If a fundamental overhaul of this system remains out of reach, this Intersessional must, at minimum, deliver on three long-standing expectations.
- Confidence requires honesty
After a long series of failed reform cycles, we must, unfortunately, acknowledge that the KP is unlikely to undergo the meaningful change civil society has long called for. The definition of conflict diamonds remains outdated, failing to address contemporary forms of violence tied to diamond extraction and trade.
It is therefore essential to be clear about what the KP is: a mechanism that once contributed to curbing rebel financing, and that still provides a forum for dialogue, a basic structure for the diamond trade, and a framework to identify illicit flows – despite persistent and well-documented loopholes. Clear-eyed and honest communication about the KP’s limitations is essential to avoid misleading consumers or further eroding trust.
- Compliance requires delivery
If the KP is to retain any role in responsible diamond governance, it must meet the most basic expectations anyone would have of a scheme that claims to ensure a conflict-free and responsible diamond trade.
KP Participants should go beyond avoiding embargoes or meeting the KP’s very minimal requirements. They must deliver on the commitments outlined in Frame 7, the KP Declaration on Responsible Diamond Sourcing, adopted in 2021. These commitments cannot remain just words on paper. They must be integrated into the KP’s peer review and reporting mechanisms for KP participants to actually live up to them.
Compliance should also be considered as a continuous process. A progressive but transparent approach should be adopted in the fight against illicit flows; one that acknowledges problems and drives gradual improvement, rather than ignoring them.
- Credibility requires transparency
For three consecutive years, the KP has failed to adopt a Plenary communiqué – a basic element of public accountability on the proceedings of the KP. To avoid this from happening again during the Plenary in November, work must start now.
Transparency must also go further: peer review and annual reports of KP Participants should be made publicly available.
Credibility cannot be built on empty promises. Convincing brands and consumers of the credibility of KP certificates requires concrete and meaningful actions.
The KP can prove its relevance by ensuring that diamonds deliver real benefits to communities. In many places, natural diamonds’ integrity still needs to be built before it can be advertised. Natural diamonds do provide employment and livelihoods for thousands of people as well as revenues for States in producing countries. Yet, significant gaps remain in protecting human rights, environmental standards and equitable economic benefits. If the KP wants to support the benefits it attributes to diamonds, it should actively promote:
- Transparency on diamond revenues and their distribution.

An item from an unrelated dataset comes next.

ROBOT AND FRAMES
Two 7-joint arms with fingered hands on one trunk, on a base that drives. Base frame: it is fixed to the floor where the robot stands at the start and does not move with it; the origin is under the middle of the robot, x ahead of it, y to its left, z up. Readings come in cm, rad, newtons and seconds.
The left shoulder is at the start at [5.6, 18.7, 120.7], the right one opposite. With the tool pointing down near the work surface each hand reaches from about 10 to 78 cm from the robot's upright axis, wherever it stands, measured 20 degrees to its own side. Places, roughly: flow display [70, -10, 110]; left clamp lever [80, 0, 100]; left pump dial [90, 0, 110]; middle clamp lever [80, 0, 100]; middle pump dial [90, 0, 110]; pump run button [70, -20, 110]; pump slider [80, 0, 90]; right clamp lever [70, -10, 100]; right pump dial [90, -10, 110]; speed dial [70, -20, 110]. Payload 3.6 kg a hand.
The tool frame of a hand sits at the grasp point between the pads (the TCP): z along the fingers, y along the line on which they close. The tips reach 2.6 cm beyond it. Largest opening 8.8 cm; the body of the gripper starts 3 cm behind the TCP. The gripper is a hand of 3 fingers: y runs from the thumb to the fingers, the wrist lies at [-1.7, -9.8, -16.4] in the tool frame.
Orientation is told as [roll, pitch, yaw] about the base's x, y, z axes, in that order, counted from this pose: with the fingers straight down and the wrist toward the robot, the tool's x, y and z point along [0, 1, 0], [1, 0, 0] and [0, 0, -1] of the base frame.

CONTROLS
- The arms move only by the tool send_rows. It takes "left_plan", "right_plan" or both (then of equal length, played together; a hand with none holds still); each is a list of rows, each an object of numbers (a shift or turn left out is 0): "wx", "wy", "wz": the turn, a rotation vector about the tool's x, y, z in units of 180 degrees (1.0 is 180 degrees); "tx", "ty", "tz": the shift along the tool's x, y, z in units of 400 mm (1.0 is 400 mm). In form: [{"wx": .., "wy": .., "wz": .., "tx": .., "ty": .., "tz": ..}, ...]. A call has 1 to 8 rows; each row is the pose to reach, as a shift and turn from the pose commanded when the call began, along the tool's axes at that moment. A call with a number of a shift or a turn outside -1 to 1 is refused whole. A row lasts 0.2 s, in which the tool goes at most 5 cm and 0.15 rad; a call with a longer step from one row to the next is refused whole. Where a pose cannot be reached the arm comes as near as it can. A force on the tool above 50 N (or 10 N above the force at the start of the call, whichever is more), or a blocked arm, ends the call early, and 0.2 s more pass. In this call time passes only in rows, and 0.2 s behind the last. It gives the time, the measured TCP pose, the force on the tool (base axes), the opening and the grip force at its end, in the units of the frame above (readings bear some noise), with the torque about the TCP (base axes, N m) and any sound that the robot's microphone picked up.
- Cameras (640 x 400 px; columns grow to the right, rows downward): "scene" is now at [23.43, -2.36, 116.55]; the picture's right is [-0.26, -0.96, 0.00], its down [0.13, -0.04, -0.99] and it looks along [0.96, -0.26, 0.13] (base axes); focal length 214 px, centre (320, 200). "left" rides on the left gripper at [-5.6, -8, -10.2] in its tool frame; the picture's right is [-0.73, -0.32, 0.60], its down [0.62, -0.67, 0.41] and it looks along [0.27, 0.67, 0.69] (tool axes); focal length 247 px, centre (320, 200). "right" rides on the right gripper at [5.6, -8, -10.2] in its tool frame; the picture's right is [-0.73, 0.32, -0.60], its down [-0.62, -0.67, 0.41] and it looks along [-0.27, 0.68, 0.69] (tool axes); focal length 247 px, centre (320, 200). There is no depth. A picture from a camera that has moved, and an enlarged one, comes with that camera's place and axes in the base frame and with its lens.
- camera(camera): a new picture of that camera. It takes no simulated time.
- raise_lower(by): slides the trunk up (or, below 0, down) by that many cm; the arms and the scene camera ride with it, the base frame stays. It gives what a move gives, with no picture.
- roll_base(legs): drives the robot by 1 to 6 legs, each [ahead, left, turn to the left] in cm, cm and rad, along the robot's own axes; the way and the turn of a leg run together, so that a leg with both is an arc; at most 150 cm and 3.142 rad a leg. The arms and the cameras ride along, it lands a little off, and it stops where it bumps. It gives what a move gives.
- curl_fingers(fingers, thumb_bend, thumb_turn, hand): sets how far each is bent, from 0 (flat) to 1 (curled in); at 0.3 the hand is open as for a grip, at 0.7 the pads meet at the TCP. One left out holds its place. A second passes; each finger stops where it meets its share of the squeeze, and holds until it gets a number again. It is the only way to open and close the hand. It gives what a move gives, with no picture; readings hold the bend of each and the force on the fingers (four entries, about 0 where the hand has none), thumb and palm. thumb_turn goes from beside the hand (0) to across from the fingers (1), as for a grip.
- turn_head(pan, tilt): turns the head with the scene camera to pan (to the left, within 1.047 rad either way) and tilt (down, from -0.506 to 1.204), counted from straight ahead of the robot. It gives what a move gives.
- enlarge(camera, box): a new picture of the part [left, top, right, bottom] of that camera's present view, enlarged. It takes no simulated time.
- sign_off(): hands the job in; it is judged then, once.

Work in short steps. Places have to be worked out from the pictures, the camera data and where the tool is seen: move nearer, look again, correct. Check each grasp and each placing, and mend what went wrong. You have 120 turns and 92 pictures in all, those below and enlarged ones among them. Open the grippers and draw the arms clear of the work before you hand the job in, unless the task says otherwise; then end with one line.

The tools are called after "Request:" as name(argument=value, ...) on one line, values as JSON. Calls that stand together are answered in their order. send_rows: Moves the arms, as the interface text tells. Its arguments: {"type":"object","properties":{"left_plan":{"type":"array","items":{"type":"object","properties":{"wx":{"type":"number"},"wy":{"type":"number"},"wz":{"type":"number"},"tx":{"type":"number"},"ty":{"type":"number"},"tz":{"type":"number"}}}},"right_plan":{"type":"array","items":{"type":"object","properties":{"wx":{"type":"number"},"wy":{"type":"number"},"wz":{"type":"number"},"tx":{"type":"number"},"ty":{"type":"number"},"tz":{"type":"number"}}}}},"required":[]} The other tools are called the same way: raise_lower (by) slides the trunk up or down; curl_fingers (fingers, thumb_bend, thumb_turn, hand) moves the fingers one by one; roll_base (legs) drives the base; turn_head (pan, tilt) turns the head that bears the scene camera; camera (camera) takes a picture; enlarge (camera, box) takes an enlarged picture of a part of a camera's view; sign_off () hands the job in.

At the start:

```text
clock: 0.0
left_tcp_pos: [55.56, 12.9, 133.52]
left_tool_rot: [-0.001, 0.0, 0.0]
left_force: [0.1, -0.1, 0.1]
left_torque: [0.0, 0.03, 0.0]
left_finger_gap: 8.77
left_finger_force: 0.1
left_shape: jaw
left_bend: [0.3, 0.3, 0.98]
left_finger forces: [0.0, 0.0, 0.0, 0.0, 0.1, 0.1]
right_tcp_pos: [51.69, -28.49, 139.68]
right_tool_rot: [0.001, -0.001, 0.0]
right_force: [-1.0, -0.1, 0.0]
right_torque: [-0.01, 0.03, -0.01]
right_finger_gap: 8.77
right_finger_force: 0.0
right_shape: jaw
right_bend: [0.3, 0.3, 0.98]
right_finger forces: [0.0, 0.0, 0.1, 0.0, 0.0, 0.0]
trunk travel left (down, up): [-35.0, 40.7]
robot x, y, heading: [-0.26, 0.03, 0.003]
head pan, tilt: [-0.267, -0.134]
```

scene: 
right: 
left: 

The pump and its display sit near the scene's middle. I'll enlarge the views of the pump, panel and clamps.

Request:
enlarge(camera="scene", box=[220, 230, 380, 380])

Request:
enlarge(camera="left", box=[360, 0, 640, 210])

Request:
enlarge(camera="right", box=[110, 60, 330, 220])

- Community participation in decisions on how those revenues are used.
- Value addition in producer countries, ensuring that local economies capture greater benefits.
Securing legitimacy: Higher standards and effective implementation
With these fundamentals in place, the KP can begin to move beyond the stalemate that has paralysed the system for years, and refocus on protecting people rather than defending its own reputation.
To safeguard its legitimacy in doing so, the KP should:
- Invest in the professionalisation of the process: The establishment of a Secretariat was a positive and much needed step that should be sustained and further developed.
- Revive efforts to support the Artisanal and Small-Scale (ASM) sector, including through re-engagement with and implementation of the commitments outlined in the KP Washington and Moscow Declarations – two declarations that respectively aimed to improve internal controls over alluvial diamond production and integrate the development of ASM within the KP implementation.
- Promote higher standards in mining, including a move beyond self-reporting for large-scale mines by promoting credible, independent audits to drive continuous improvement in addressing social, environmental, and human rights impacts.
Securing real improvements on the ground, while remaining transparent about ongoing challenges, is critical for the KP to be relevant again.
Traceability: Beyond buzzwords
Finally, traceability is increasingly presented as a solution to the KP’s reputational challenges. Civil society stresses that:
- It is not a quick fix. Digitizing KP certificates does not equate to traceability.
- Traceability can only be a tool to conduct due diligence, not an end in itself.
- The question of cost remains unresolved, with a risk of shifting the burden upstream while benefits accrue downstream.
- Solutions must be co-designed with all stakeholders, including the most vulnerable ones, particularly to avoid excluding the ASM sector.
Traceability must be paired with accountability and ensure that communities benefit from the investments in more transparent supply chains.
Promoting natural diamonds should mean safeguarding livelihoods and maximizing development outcomes in producing countries – not just referencing communities in marketing narratives. Let’s take the steps needed to ensure diamond-affected communities truly benefit. We have to take it where it begins. Real credibility starts in the communities.
This week, we expect progress on these basic expectations regarding transparency and responsible sourcing standards. Let’s work toward a more relevant, accountable, and credible Kimberley Process that could rebuild legitimate trust in natural diamonds.